-------- Excerpted passage
• Sonuç bulunamadı

2. GENEL BİLGİLER . …

2.7. Sitokinler

Sitokinler, mikroorganizma ve diğer antijenlere karşı gelişen enflamatuvar cevabın başlamasında, ilerlemesinde ve durdurulmasında önemli rol oynayan hücresel düzenleyici polipeptid molekülleridir (65). Sitokinler makrofajlar, T hücreleri, fibroblastlar, epitel hücreleri, monositler, nötrofiller, ve keratinositler gibi pek çok hücreden salınabilmektedirler. Sitokinler hücre bölünmesi ve farklılaşmasının kontrolü, hematopoetik hücrelerin gelişimi, antijenlerin eliminasyonu, immün sisteminin regulasyonu, yaraların iyileşmesi, kemik formasyonu ve hücresel metabolizmanın değiştirilmesi gibi birçok biyolojik olayda görev almaktadır (66). Çeşitli uyarılara karşı cevap olarak özel hücreler tarafından salgılanırlar ve hedeflenen hücrelerdeki spesifik membran reseptörlerine bağlanarak etkilerini gösterirler (Tablo 2.4). Sitokin reseptörlerinin ligandları için sahip olduğu yüksek afinite özelliğinden dolayı sitokinler düşük konsantrasyonlarda bile etkili olabilmektedirler. Sitokinler etkilerini sistemik veya lokal olarak gösterirken diğer sitokinlerin sentez ve etkilerini de değiştirebilirler. Bazı sitokinler çeşitli hücreler tarafından farklı dokularda salgılanır fakat aynı biyolojik etkiyi gösterir. Bazıları belli hücreler tarafından kana veya çeşitli hücresel sıvılara salgılanıp vücudun diğer bölgelerindeki hücresel reseptörlerine bağlanırlar ve klasik hormon gibi davranırlar.
----------------
-------- Collected material
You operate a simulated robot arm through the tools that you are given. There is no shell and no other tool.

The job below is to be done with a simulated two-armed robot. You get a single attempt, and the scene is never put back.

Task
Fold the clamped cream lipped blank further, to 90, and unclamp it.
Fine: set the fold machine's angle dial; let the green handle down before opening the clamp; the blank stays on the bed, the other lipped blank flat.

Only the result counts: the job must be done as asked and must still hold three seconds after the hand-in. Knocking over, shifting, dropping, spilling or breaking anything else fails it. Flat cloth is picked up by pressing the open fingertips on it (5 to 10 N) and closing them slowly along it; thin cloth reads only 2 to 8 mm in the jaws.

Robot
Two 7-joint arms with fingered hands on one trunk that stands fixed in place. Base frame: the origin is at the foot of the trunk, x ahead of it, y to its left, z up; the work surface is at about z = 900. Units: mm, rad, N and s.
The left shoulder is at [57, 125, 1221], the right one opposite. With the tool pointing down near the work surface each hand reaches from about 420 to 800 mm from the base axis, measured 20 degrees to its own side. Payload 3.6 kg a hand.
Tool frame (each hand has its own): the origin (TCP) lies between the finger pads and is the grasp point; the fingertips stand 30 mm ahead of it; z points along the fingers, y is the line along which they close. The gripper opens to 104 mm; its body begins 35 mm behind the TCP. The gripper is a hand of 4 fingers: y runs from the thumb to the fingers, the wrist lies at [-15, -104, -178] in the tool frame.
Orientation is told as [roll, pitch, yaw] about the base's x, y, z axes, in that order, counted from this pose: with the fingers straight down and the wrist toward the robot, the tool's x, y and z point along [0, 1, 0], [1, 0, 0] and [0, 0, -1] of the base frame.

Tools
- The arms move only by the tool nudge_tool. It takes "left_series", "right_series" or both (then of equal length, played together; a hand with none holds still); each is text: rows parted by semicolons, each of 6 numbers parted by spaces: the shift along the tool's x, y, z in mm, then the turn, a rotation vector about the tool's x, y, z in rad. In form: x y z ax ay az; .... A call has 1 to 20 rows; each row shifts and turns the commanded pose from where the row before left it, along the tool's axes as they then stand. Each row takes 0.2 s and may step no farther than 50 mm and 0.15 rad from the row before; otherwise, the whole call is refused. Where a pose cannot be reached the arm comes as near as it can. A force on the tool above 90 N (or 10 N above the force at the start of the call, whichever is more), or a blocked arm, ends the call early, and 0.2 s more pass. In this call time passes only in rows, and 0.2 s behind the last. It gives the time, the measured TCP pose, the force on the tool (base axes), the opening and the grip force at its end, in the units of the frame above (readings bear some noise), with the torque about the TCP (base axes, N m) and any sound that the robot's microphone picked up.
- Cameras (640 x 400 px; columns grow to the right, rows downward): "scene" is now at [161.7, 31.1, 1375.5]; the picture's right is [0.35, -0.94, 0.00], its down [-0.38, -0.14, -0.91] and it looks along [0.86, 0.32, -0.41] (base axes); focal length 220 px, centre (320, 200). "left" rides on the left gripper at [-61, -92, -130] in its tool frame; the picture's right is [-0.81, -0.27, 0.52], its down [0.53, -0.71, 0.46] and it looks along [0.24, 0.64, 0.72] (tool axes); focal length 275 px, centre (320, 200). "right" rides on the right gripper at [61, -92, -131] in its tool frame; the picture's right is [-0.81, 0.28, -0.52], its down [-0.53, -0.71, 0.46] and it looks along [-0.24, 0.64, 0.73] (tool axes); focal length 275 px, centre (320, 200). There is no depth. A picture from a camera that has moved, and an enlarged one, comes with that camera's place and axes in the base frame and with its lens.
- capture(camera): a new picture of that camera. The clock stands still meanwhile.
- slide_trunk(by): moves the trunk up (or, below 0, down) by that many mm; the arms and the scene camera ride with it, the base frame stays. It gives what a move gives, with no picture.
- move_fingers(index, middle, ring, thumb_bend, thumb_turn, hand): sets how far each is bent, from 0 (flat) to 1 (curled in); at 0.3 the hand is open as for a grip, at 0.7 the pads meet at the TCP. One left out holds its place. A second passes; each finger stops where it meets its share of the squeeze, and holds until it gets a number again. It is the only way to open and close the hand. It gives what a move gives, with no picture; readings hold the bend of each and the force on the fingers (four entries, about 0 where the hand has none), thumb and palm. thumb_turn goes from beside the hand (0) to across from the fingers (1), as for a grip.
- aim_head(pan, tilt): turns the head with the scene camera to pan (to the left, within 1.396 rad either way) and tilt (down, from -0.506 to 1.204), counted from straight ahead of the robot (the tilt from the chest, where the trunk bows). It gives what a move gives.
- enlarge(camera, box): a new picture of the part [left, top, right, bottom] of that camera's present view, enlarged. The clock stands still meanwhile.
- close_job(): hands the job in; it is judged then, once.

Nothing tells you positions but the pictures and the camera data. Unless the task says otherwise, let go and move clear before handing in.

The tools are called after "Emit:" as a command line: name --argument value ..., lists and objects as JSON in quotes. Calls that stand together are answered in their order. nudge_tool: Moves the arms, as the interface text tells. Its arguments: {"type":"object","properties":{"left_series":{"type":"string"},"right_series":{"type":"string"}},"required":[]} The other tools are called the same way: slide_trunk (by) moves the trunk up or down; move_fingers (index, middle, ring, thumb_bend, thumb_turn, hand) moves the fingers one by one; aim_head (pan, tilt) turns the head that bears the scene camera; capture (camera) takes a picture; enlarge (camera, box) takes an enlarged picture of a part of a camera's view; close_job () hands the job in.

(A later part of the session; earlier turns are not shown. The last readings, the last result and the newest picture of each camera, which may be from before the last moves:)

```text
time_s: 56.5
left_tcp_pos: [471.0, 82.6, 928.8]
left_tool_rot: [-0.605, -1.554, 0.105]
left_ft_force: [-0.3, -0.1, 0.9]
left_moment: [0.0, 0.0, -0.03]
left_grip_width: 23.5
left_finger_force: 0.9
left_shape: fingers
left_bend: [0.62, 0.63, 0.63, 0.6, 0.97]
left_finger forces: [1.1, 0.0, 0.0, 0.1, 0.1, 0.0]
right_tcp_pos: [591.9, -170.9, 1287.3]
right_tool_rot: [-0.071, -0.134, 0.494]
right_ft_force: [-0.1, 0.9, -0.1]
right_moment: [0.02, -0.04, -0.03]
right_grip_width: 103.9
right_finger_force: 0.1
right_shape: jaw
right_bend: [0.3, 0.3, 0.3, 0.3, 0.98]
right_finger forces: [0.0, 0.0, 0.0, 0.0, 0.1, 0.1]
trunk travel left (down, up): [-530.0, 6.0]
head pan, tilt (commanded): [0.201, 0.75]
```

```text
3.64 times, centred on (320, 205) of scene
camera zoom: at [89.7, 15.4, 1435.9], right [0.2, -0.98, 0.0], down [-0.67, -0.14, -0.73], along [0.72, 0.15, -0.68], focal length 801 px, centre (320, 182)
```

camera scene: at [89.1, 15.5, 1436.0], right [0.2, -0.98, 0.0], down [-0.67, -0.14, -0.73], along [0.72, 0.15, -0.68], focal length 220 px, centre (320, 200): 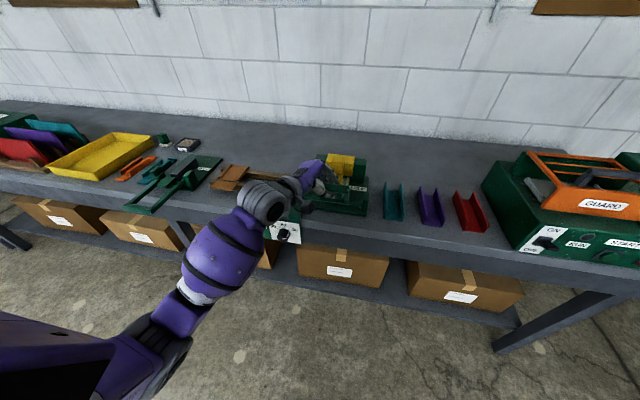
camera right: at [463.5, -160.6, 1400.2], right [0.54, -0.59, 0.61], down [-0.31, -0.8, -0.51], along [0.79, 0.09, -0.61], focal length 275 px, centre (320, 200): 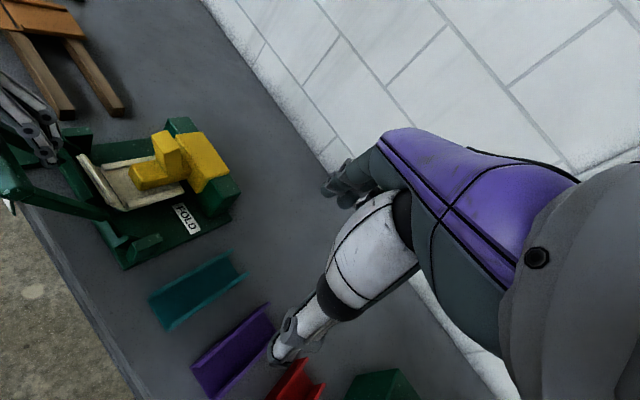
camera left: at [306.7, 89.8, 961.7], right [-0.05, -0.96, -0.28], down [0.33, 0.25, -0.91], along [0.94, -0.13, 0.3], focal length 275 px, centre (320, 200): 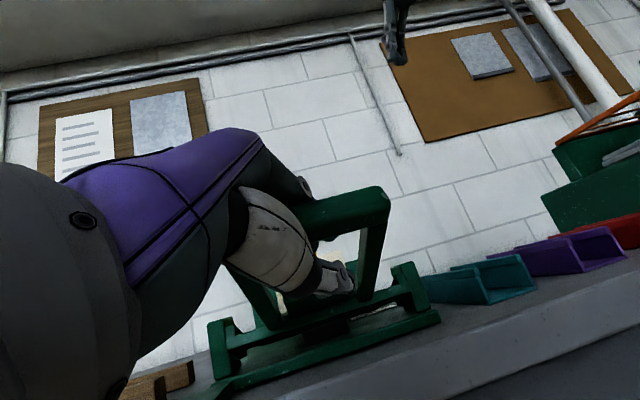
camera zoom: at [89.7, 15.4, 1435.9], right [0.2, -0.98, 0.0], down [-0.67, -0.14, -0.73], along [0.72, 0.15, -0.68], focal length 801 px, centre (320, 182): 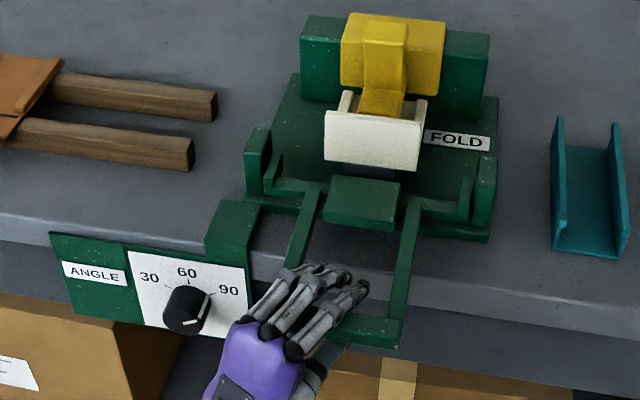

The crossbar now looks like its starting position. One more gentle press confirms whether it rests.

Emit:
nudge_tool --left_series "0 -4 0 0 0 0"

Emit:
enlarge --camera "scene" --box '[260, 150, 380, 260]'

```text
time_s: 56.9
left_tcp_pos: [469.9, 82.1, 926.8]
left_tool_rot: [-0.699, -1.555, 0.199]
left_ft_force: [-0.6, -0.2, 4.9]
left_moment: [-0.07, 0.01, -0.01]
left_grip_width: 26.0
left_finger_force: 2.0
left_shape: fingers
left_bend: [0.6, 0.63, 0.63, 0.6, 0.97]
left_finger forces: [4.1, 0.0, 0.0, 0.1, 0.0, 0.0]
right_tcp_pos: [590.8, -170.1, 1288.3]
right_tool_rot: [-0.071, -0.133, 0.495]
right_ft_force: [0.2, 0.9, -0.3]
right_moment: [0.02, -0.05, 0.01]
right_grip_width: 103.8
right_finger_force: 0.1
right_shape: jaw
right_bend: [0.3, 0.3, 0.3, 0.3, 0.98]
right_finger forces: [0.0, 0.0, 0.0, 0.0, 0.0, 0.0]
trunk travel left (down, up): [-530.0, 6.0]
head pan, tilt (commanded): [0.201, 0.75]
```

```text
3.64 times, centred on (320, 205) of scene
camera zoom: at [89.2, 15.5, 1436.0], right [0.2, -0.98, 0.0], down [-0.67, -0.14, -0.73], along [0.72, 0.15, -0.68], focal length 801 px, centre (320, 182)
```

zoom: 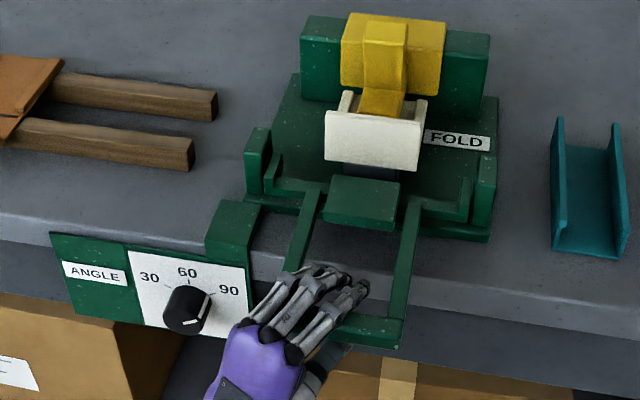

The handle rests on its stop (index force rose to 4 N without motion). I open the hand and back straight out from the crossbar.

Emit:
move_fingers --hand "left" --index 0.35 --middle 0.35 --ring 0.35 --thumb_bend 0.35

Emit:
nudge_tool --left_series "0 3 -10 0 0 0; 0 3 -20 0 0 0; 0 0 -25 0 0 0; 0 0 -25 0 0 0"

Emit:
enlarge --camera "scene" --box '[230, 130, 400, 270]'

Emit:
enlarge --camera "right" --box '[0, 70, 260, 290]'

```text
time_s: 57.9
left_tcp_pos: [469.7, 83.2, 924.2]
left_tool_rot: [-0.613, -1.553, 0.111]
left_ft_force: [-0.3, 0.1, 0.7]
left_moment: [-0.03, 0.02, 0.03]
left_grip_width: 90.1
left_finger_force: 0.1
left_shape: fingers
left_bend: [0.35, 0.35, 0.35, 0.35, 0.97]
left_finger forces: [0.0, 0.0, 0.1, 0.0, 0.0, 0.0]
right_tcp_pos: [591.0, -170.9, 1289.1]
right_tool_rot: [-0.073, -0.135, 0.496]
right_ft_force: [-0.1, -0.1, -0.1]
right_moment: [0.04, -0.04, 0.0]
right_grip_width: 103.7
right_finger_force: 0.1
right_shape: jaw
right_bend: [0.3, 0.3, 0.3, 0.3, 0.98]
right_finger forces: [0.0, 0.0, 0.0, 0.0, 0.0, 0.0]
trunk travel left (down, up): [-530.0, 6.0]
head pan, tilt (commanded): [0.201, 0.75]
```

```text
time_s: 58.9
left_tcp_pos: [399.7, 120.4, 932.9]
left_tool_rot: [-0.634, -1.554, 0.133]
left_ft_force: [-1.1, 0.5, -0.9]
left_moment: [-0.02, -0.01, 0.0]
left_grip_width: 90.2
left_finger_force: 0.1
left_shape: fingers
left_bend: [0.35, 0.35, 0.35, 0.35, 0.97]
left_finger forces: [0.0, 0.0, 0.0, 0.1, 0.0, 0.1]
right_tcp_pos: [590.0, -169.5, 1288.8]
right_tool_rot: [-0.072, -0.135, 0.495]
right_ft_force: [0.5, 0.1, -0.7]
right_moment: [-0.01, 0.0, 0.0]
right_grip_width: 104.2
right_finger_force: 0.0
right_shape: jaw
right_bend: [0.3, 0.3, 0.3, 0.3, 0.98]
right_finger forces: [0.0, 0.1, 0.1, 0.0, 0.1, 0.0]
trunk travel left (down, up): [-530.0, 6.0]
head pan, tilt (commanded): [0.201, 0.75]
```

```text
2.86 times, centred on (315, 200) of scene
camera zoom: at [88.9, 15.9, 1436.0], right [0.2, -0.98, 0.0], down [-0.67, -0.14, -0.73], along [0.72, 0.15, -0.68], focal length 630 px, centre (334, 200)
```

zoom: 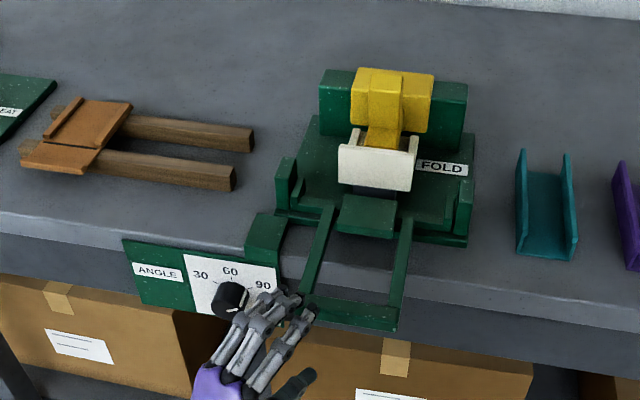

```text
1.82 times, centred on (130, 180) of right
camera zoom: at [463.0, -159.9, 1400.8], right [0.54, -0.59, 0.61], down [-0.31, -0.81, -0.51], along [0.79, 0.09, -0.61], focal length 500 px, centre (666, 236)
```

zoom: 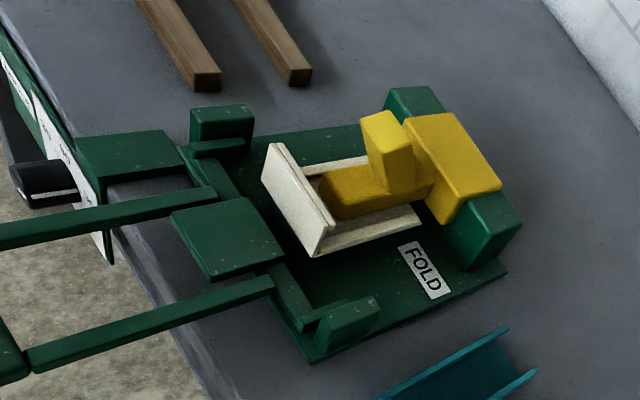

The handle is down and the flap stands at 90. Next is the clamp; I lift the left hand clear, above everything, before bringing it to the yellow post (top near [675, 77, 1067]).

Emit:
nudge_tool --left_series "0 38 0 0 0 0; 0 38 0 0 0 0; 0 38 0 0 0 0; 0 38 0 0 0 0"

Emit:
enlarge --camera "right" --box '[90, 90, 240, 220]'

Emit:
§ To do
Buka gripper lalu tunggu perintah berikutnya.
----------------
§ To do
Could you carry on with the excerpted passage from where it ends?

§ Answer to the problem
Bazı sitokinler ise daha lokalize olmuş etkiler gösterirler. Bunlar otokrin (bir hücre tarafından salgılanan sitokinin ayni hücre üzerine etkisi) ve parakrin (belli bir hücre tarafından salgılanan sitokinin yakındaki komşu hücreye etkisi) etkilerdir (67).

Sitokinlere başlangıçta sadece lenfositlerden üretildiği sanıldığından lenfokin adı verilmiştir. Daha sonra monositlerin de sitokinleri ürettikleri ortaya çıkınca monokin ismi kullanılmaya başlanmıştır. 1970’li yıllarda sitokinlerin daha çok lökositlerce üretildiği ve bu üretilen sitokinlerin diğer lökositlere etki ettiği düşünülmüş ve interlökinler olarak adlandırılmıştır. Günümüzde bu mediatörlerin sadece lenfoid hücreler tarafından salgılanmadığı görülmüş ve hücresel kaynağa göre isimlendirilmekten vazgeçilmiştir (68).

Hücresel ve moleküler düzeydeki araştırma tekniklerinin gelişimi ve yaygınlaşması ile beraber birçok yeni sitokin bulunmuş ve bilinmeyen özellikleri açıklığa kavuşturulmuştur. Günümüze kadar 29 interlökin grubu tanımlanmıştır.

Sitokinlerin tanımlanması ve karakterize edilmesi çeşitli isimlendirme ve sınıflandırma sistemine göre yapılmıştır. Bu sınıflandırma sitokinler arasındaki fonksiyonel benzerliklere etki mekanizmalarına dayanmaktadır. Sitokinler başlıca şu ana gruplara ayrılmaktadır:

1) Büyüme faktörleri (Epidermal büyüme faktörü, EGF; Platelet orijinli büyüme faktörü, PDGF; insülin benzeri büyüme faktörü-1, IGF-1; İnüsilin benzeri büyüme faktörü-2, IGF-2; Sinir büyüme faktörü, NGF; Asidik fibroblast büyüme faktörü, aFGF; Bazik fibroblast büyüme faktörü, bFGF; Neurolökin; Amfiregulin;

Hepatosit büyüme faktörü, HGF vb.)

2) Lenfokinler (interlökin-1, IL-1α; II-1β; IL-2; IL-3; IL-4; IL-5; IL-6; IL-7;

8; 9; 10; 11; 12; 13; 14; 15 17; 18; 21; 22; IL-23; IL-26; IL-27; IL-32; IL-33)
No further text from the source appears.